È una persona che mi sta insegnando molto, soprattutto perché, pur non essendole stata riservata una facile esistenza, non ha perso il sorriso, l’ironia e la voglia di vivere.
Dopo questa parentesi personale, torniamo a noi!
Ho preso in considerazione il film Quasi amici non tanto per la trama in generale (che pure offrirebbe molto di cui parlare), quanto per una scena in particolare. Philippe si trova in una galleria d’arte intento ad acquistare un quadro per una cifra che Driss trova assolutamente spropositata, data la natura dello stesso. Per lui, infatti, in quella tela è raffigurata solo un’inutile macchia rossa che chiunque sarebbe stato in grado di fare. Di fronte a quel quadro, in attesa di sapere la cifra esatta a cui è in vendita, Philippe domanda a Driss perché, secondo lui, la gente si interessi all’arte. Il ragazzo, non avendo mai riflettuto sulla questione, risponde “Perché è un business!” e Philippe, che è addentro all’ambiente da tutta la vita e che ha un animo più sensibile afferma: “No. Perché è la sola traccia del nostro passaggio sulla terra.”

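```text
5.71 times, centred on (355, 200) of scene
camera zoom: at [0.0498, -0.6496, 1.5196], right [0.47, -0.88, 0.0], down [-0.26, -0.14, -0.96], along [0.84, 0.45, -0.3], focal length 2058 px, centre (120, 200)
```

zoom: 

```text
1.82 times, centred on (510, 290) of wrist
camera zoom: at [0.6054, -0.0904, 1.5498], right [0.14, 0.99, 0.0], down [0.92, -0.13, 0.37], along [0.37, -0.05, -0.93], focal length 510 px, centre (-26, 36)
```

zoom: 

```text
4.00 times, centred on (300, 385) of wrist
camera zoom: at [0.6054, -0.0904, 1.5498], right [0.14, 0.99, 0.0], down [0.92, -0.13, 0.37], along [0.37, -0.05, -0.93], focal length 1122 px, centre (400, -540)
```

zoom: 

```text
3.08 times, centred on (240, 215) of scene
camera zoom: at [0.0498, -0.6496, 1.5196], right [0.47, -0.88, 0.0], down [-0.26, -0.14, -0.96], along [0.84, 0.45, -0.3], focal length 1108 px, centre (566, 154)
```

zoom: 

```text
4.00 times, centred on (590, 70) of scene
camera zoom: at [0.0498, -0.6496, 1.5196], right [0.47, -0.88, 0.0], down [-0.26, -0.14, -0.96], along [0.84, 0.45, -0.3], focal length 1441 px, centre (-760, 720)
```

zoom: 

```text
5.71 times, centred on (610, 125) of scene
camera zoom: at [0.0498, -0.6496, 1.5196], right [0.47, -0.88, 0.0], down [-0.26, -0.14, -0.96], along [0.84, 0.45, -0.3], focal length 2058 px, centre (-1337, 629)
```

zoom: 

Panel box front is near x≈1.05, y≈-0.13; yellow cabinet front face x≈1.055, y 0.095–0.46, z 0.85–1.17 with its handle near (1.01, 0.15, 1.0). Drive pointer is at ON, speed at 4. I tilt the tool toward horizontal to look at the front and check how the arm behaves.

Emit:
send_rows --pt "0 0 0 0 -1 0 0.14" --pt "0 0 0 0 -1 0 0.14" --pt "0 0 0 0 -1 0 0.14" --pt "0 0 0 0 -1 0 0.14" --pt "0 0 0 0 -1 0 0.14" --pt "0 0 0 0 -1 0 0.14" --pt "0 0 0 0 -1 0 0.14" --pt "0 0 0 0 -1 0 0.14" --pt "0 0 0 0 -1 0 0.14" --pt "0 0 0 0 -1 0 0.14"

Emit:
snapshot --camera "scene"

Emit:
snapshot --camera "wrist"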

Mentre veniva posta questa domanda, e prima ancora di ascoltare la risposta, ho pensato che se sulla scena ci fosse stato Pierre Bourdieu avrebbe sicuramente risposto “Per una questione di capitale culturale e di habitus”.
Il capitale culturale è l’insieme delle conoscenze, dei valori e degli atteggiamenti nei riguardi della cultura che la famiglia (ma soprattutto la madre) trasmette al figlio. Conseguenza del capitale culturale, l’habitus è l’insieme coerente di abitudini, capacità, caratteri distintivi che formano l’individuo attraverso un condizionamento non cosciente e l’interiorizzazione dei modi di essere propri di un ambiente sociale. Tale nozione consente – tra l’altro – di comprendere in cosa consiste quello sbarramento che impedisce l’accesso ai luoghi di alta cultura. Questo è dato non tanto da una mancanza di mezzi finanziari o di conoscenza, quanto dall’impossibilità di familiarizzarsi con l’ambiente, di sentirsi a proprio agio in un luogo al quale si è consapevoli di non appartenere. In più chi possiede un certo capitale culturale ed un relativo habitus sarà anche in grado di apprezzare a pieno certe forme di arte. Si generano in questo modo due gusti diversi: il lusso e l’estetica popolare.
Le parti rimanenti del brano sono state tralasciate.